YOUR GOAL:
Each line of the material must be returned exactly.

SUPPLIED DATA:
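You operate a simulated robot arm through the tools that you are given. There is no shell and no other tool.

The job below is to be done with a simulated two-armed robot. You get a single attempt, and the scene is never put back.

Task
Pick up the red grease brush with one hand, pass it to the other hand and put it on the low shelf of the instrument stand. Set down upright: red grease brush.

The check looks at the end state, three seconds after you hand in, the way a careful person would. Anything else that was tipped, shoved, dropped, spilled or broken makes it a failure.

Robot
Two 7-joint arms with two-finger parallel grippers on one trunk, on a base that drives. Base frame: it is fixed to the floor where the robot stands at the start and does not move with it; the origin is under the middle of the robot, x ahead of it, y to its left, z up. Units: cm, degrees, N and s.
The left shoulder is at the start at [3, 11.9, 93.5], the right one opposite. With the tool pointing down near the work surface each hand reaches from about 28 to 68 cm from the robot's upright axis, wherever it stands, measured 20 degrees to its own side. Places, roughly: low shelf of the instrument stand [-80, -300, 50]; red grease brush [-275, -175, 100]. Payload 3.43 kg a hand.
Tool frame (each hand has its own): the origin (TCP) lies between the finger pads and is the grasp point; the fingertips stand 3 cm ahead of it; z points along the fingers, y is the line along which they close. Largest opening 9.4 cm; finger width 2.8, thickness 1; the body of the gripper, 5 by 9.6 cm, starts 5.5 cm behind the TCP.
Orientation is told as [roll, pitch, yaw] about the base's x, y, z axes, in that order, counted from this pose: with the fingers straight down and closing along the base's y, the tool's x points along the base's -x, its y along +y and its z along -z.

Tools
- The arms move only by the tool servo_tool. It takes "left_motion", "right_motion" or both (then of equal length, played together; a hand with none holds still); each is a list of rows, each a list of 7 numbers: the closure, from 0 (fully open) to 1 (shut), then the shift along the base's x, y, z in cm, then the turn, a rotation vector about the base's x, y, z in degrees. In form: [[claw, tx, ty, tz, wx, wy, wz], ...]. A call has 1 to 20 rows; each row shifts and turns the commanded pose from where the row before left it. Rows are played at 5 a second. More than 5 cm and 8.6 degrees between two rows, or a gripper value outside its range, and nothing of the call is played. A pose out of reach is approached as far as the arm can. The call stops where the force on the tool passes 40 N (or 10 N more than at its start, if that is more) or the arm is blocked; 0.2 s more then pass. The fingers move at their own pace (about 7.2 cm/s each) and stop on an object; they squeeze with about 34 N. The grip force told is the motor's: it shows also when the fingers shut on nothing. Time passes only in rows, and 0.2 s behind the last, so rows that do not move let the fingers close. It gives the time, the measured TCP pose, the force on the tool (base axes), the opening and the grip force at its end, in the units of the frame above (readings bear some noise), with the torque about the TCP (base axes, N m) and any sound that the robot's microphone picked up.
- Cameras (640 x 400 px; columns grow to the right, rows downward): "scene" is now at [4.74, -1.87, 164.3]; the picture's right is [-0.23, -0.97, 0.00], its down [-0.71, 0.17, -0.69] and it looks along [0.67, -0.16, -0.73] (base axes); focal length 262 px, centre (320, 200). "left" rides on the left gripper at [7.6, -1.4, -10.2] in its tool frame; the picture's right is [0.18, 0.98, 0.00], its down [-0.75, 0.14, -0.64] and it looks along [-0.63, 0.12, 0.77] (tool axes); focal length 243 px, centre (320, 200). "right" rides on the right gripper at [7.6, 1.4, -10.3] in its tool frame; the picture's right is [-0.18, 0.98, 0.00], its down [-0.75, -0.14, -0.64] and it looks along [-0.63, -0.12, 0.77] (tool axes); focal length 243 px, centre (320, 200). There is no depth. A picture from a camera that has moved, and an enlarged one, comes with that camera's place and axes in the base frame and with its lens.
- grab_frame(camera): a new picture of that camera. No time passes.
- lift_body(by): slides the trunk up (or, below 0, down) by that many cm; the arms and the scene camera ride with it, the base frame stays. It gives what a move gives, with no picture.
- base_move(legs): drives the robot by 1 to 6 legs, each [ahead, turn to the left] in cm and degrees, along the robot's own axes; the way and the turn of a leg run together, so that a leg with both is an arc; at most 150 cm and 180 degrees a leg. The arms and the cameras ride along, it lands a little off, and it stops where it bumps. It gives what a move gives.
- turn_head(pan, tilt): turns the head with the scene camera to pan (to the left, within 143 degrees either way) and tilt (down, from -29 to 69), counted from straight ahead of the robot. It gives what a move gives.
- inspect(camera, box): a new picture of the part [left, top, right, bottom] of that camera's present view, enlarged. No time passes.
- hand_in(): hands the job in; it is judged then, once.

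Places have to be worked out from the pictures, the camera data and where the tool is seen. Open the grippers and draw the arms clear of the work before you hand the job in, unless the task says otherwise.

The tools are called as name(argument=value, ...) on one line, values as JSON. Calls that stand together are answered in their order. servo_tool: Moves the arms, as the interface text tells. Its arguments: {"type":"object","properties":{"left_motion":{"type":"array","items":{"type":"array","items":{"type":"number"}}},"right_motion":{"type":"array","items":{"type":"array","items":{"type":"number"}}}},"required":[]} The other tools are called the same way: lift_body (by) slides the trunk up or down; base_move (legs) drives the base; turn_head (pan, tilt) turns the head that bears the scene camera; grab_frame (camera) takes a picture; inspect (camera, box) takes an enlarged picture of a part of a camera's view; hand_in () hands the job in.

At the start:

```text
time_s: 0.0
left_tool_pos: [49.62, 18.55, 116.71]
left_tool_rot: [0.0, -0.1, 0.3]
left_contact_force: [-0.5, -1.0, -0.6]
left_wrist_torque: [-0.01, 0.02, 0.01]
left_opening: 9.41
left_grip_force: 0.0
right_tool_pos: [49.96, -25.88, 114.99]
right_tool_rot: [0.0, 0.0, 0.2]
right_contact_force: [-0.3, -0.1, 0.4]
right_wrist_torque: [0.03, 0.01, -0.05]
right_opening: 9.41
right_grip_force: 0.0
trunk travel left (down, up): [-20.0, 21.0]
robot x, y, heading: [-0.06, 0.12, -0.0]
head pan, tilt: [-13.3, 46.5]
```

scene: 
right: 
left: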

ANSWER TO THIS TASK:
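You operate a simulated robot arm through the tools that you are given. There is no shell and no other tool.

The job below is to be done with a simulated two-armed robot. You get a single attempt, and the scene is never put back.

Task
Pick up the red grease brush with one hand, pass it to the other hand and put it on the low shelf of the instrument stand. Set down upright: red grease brush.

The check looks at the end state, three seconds after you hand in, the way a careful person would. Anything else that was tipped, shoved, dropped, spilled or broken makes it a failure.

Robot
Two 7-joint arms with two-finger parallel grippers on one trunk, on a base that drives. Base frame: it is fixed to the floor where the robot stands at the start and does not move with it; the origin is under the middle of the robot, x ahead of it, y to its left, z up. Units: cm, degrees, N and s.
The left shoulder is at the start at [3, 11.9, 93.5], the right one opposite. With the tool pointing down near the work surface each hand reaches from about 28 to 68 cm from the robot's upright axis, wherever it stands, measured 20 degrees to its own side. Places, roughly: low shelf of the instrument stand [-80, -300, 50]; red grease brush [-275, -175, 100]. Payload 3.43 kg a hand.
Tool frame (each hand has its own): the origin (TCP) lies between the finger pads and is the grasp point; the fingertips stand 3 cm ahead of it; z points along the fingers, y is the line along which they close. Largest opening 9.4 cm; finger width 2.8, thickness 1; the body of the gripper, 5 by 9.6 cm, starts 5.5 cm behind the TCP.
Orientation is told as [roll, pitch, yaw] about the base's x, y, z axes, in that order, counted from this pose: with the fingers straight down and closing along the base's y, the tool's x points along the base's -x, its y along +y and its z along -z.

Tools
- The arms move only by the tool servo_tool. It takes "left_motion", "right_motion" or both (then of equal length, played together; a hand with none holds still); each is a list of rows, each a list of 7 numbers: the closure, from 0 (fully open) to 1 (shut), then the shift along the base's x, y, z in cm, then the turn, a rotation vector about the base's x, y, z in degrees. In form: [[claw, tx, ty, tz, wx, wy, wz], ...]. A call has 1 to 20 rows; each row shifts and turns the commanded pose from where the row before left it. Rows are played at 5 a second. More than 5 cm and 8.6 degrees between two rows, or a gripper value outside its range, and nothing of the call is played. A pose out of reach is approached as far as the arm can. The call stops where the force on the tool passes 40 N (or 10 N more than at its start, if that is more) or the arm is blocked; 0.2 s more then pass. The fingers move at their own pace (about 7.2 cm/s each) and stop on an object; they squeeze with about 34 N. The grip force told is the motor's: it shows also when the fingers shut on nothing. Time passes only in rows, and 0.2 s behind the last, so rows that do not move let the fingers close. It gives the time, the measured TCP pose, the force on the tool (base axes), the opening and the grip force at its end, in the units of the frame above (readings bear some noise), with the torque about the TCP (base axes, N m) and any sound that the robot's microphone picked up.
- Cameras (640 x 400 px; columns grow to the right, rows downward): "scene" is now at [4.74, -1.87, 164.3]; the picture's right is [-0.23, -0.97, 0.00], its down [-0.71, 0.17, -0.69] and it looks along [0.67, -0.16, -0.73] (base axes); focal length 262 px, centre (320, 200). "left" rides on the left gripper at [7.6, -1.4, -10.2] in its tool frame; the picture's right is [0.18, 0.98, 0.00], its down [-0.75, 0.14, -0.64] and it looks along [-0.63, 0.12, 0.77] (tool axes); focal length 243 px, centre (320, 200). "right" rides on the right gripper at [7.6, 1.4, -10.3] in its tool frame; the picture's right is [-0.18, 0.98, 0.00], its down [-0.75, -0.14, -0.64] and it looks along [-0.63, -0.12, 0.77] (tool axes); focal length 243 px, centre (320, 200). There is no depth. A picture from a camera that has moved, and an enlarged one, comes with that camera's place and axes in the base frame and with its lens.
- grab_frame(camera): a new picture of that camera. No time passes.
- lift_body(by): slides the trunk up (or, below 0, down) by that many cm; the arms and the scene camera ride with it, the base frame stays. It gives what a move gives, with no picture.
- base_move(legs): drives the robot by 1 to 6 legs, each [ahead, turn to the left] in cm and degrees, along the robot's own axes; the way and the turn of a leg run together, so that a leg with both is an arc; at most 150 cm and 180 degrees a leg. The arms and the cameras ride along, it lands a little off, and it stops where it bumps. It gives what a move gives.
- turn_head(pan, tilt): turns the head with the scene camera to pan (to the left, within 143 degrees either way) and tilt (down, from -29 to 69), counted from straight ahead of the robot. It gives what a move gives.
- inspect(camera, box): a new picture of the part [left, top, right, bottom] of that camera's present view, enlarged. No time passes.
- hand_in(): hands the job in; it is judged then, once.

Places have to be worked out from the pictures, the camera data and where the tool is seen. Open the grippers and draw the arms clear of the work before you hand the job in, unless the task says otherwise.

The tools are called as name(argument=value, ...) on one line, values as JSON. Calls that stand together are answered in their order. servo_tool: Moves the arms, as the interface text tells. Its arguments: {"type":"object","properties":{"left_motion":{"type":"array","items":{"type":"array","items":{"type":"number"}}},"right_motion":{"type":"array","items":{"type":"array","items":{"type":"number"}}}},"required":[]} The other tools are called the same way: lift_body (by) slides the trunk up or down; base_move (legs) drives the base; turn_head (pan, tilt) turns the head that bears the scene camera; grab_frame (camera) takes a picture; inspect (camera, box) takes an enlarged picture of a part of a camera's view; hand_in () hands the job in.

At the start:

```text
time_s: 0.0
left_tool_pos: [49.62, 18.55, 116.71]
left_tool_rot: [0.0, -0.1, 0.3]
left_contact_force: [-0.5, -1.0, -0.6]
left_wrist_torque: [-0.01, 0.02, 0.01]
left_opening: 9.41
left_grip_force: 0.0
right_tool_pos: [49.96, -25.88, 114.99]
right_tool_rot: [0.0, 0.0, 0.2]
right_contact_force: [-0.3, -0.1, 0.4]
right_wrist_torque: [0.03, 0.01, -0.05]
right_opening: 9.41
right_grip_force: 0.0
trunk travel left (down, up): [-20.0, 21.0]
robot x, y, heading: [-0.06, 0.12, -0.0]
head pan, tilt: [-13.3, 46.5]
```

scene: 
right: 
left: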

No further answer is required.